Stored entries
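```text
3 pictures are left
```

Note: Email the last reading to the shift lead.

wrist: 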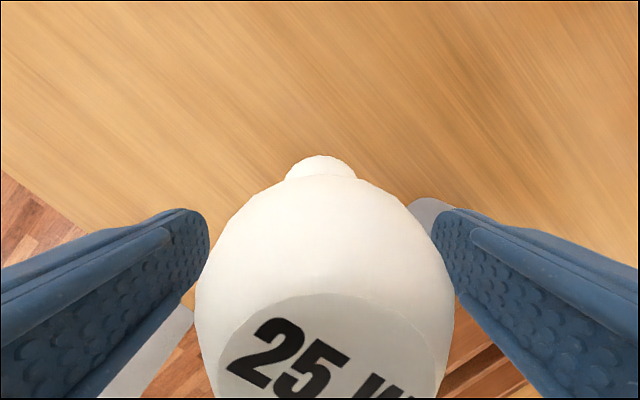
* * *
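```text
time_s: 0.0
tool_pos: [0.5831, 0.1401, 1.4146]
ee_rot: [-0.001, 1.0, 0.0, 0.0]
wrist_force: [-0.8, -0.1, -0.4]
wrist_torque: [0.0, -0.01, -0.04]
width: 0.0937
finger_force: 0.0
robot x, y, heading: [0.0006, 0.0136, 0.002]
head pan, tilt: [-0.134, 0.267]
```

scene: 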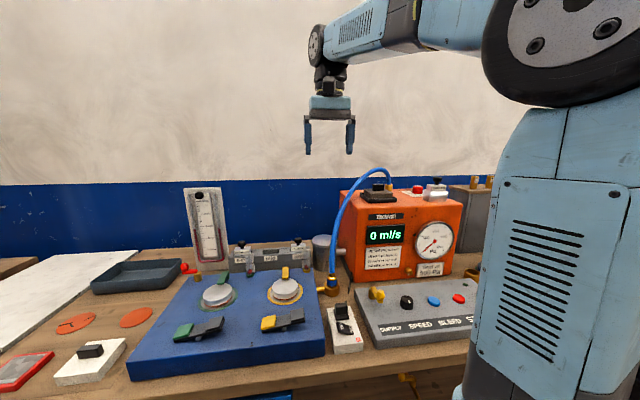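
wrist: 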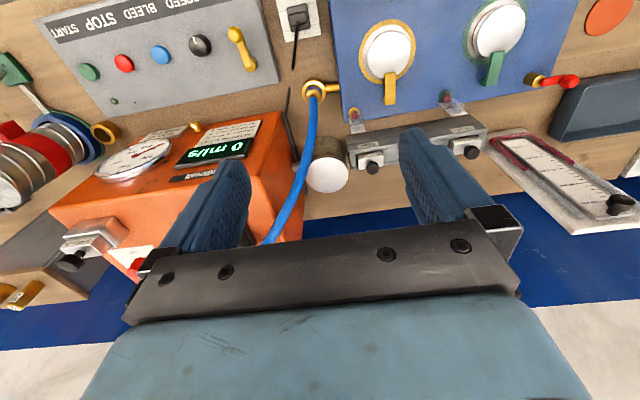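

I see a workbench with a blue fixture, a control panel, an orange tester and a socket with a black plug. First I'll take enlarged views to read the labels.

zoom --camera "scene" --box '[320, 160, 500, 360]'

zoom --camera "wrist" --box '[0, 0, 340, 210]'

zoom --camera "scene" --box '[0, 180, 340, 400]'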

[EXCERPT PROVIDED]:

Growing up in Ohio is different for all Ohioans, most because, like so much of the United States, Ohio is both vastly rural and also contains some of the largest and best known cities in the country. Everybody has heard of Cleveland and Cincinnati two large cities with history and reputations. Cleveland was populated by a large ethnic population from Eastern Europe, with massive Serbian, Hungarian and Czech immigrants who traveled west-ward to boil away their lives in the steel mills and manufacturing jobs of Northeastern Ohio. Cincinnati is nestled in the southwestern part of the state, just across from Kentucky; it is metaphorically across the invisible mason-Dixon line of Ohio. Hamilton and Clermont counties are two of the most conservative counties in Ohio, and while much of the state has overcome many of the racial tensions, Cincinnati with several large riots in the past two decades appears, at times mired in the early 1960’s.

Columbus would be that invisible Mason-Dixon Line, most people have heard of Columbus, the largest in terms of population of all the cities in Ohio it is mostly known as the largest college town in the country. A city that lives and breathes Ohio State football, which was mired in a multi-decade hangover after repeated defeats in the Rose Bowl that costs the saintly Buckeyes numerous National Championships. Even the smaller cities of Ohio are known, Toledo, Dayton, Canton and Akron have all garnered space in the minds of national citizenry, even if it is for such pop-culture phenomena as Corporal Klinger, the Wright brothers, the Pro Football Hall of Fame and rubber tires.

Then there is small town Ohio, with images of Sherwood Anderson, unlocked doors, county fairs filled with cotton candy and first kisses. An idealistic concept that feeds into the basic American dream that a small-town anybody can arise from corn-fields and hidden glens to climb into space like Neil Armstrong or John Glenn, the Presidency (seven of them-all mediocre hail from Ohio, or the silver screen such as Paul Newman and Clark Gable.

Because of its history and rich tradition, Ohio ranks fifth in colleges and universities which logically lead one to believe this is the reason it is home to so many artistic and inventive people. In spite of all of this, when one grows up in Ohio, one has the feeling of being the underdog, of someone who always just comes up short.

Ohio is known and felt as an also-ran, an area known for what it almost has but never had, and in fact never will. For an ocean we have a large lake, for mountains we have foothills and we are forever defined by our collective losses. Our sports teams are known for despair, in Cleveland it is brought out in such slogans as The Fumble, The Drive and losing the World Series with one out to go. Cincinnati is tethered to a football team better known as the Bungles and Ohio State Football went thirty years between National Championships and is better known now for losing two in the past five years. We are in our hearts cynical but lovable malcontents.

[EXERCISE TASK A]:
Take the excerpt provided and repeat only what runs from "Because of its" through "comes up short.".
[EXERCISE TASK B]:
Add the next paragraphs of the excerpt provided.

[EXPECTED OUTPUT A]:
Because of its history and rich tradition, Ohio ranks fifth in colleges and universities which logically lead one to believe this is the reason it is home to so many artistic and inventive people. In spite of all of this, when one grows up in Ohio, one has the feeling of being the underdog, of someone who always just comes up short.

[EXPECTED OUTPUT B]:
Musically, Ohio is rich, especially when it comes to punk rock, with an abrasive arty sound that helped birth the movement. Helped by the ample liberal arts colleges that dot the state, such as Oberlin, Kenyon and Antioch and huge state universities such as The Ohio State University, Ohio University, Kent State and Bowling Green. The arts scenes have always burped out terrific and idiosyncratic fare such as Pere Ubu, Devo, the Wolverton Brothers, the Dead Boys, and Guided by Voices. In the late eighties each town had its own brand that helped define and nurture the other bands and artists. Cleveland had the most excellent and under-appreciated Prisonshake, the Mice, Death of Samantha, My Dad is Dead and Cruel, Cruel Moon. Dayton had Guided by Voices. Cincinnati had the aforementioned Wolverton Brothers whose shambling country-art punk is as twisted as anything from a David Lynch movie, the Ass Ponys and the Afghan Whigs. Athens birthed Appalachian Death Ride and Geraldine, two sinister bands that would be at least marginally famous if they resided anywhere but Athens, Ohio.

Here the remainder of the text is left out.